Get Ready for Budget Numbers to Change

As of Wednesday's GDP report, GDP for fiscal year 2012 was revised upward by roughly $560 billion to a total of $16.2 trillion. This almost Houdini-like event is due in no part to direct increases in production and consumption, but rather it is the result of the Bureau of Economic Analysis's (BEA) new accounting system. The bottom line is that the way we measure GDP has changed, and that will change budget metrics as a share of GDP (both going forward and retrospectively), but the underlying facts about our budget challenges remain.

Donald Marron draws attention to these GDP changes in a recent blog post regarding the relative decrease in size of the U.S. government in relation to the larger GDP numbers. The nearly $560 billion increase in GDP is largely the result of accounting for things like research and development and artistic creation as capitalized investments rather than immediate expenses. These changes also changed historical GDP growth rates which Catherine Rampell of The New York Times notes, among other things, meant that the Great Recession was not as steep and the recovery slightly better than we thought, at least in terms of that one measure.

These changes to the accounting system have no direct effect on the federal budget - nominal totals of revenue, spending, and debt remain the same. The changes merely improve BEA's measures of fixed investment and allows for a better measurement of the effects innovation and intangible assets have on the economy, producing a better estimate of GDP. But because GDP is larger under the new measure, the revisions also have resulted in federal government spending, revenues, deficits, and debt becoming smaller relative to the economy, as the charts below show.

Source: OMB, BEA

So what does this mean for our budgetary numbers? Though nominal values stay the same, we now know that revenue, spending, and debt as a share of GDP are and have been lower than we previously thought. As an example, we've typically described historical revenue levels at about 18 percent of GDP, but these new numbers put it closer to 17.5 percent. Spending has typically been described as averaging 21 percent of GDP over the past 40 years, but these new numbers put it about 0.5 percentage points lower as well.

The table below, in part with data from Marron's post shows how the 40-year historical averages of different budget metrics have changed.

1973-2012 Average, Percent of GDP
  Old Revised
Revenue 17.9% 17.4%
Spending 21.0% 20.4%
Deficit -3.1% -3.0%
Debt 39.2% 38.0%
     
Memorandum: 2013 Debt 75.1% 72.5%

Source: Marron, CBO, BEA

As for the debt, the revised historical average is 38 percent of GDP rather than 39.2 percent previously thought. Importantly, this new measure of GDP will also change the way we measure debt going forward. In its most recent outlook, CBO estimated the 2013 debt level at 75 percent of GDP. Based on this new measure, debt is actually 2.5 percentage points lower at 72.5 percent. Whether or not this means we have additional capacity to carry our debt is unclear, but what is clear is that the numbers going forward will look different from those reported previously.

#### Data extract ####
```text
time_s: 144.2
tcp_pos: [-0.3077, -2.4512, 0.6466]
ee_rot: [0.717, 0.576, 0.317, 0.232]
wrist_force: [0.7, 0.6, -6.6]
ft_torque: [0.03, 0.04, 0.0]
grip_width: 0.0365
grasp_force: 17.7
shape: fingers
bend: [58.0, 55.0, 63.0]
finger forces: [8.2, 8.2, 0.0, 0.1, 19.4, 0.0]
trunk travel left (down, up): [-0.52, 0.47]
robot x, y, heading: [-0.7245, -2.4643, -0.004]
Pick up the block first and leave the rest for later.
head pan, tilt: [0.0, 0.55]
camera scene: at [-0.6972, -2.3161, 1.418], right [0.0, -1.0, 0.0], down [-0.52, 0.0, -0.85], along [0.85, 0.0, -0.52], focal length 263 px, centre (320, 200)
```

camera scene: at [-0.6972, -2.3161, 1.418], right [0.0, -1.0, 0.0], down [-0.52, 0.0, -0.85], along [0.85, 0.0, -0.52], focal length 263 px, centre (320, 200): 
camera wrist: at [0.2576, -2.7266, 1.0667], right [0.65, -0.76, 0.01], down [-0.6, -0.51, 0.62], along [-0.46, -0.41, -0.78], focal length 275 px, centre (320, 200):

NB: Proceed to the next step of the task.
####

BEA's revisions will change the past and present budget picture somewhat, but they leave the underlying trend largely unchanged. We expect that when CBO revises its budget estimates, absent deficit reduction legislation, debt will continue to be rising on an unsustainable long-term path albeit at a slightly lower level in relation to GDP. The numbers may be different, but the story will likely remain the same.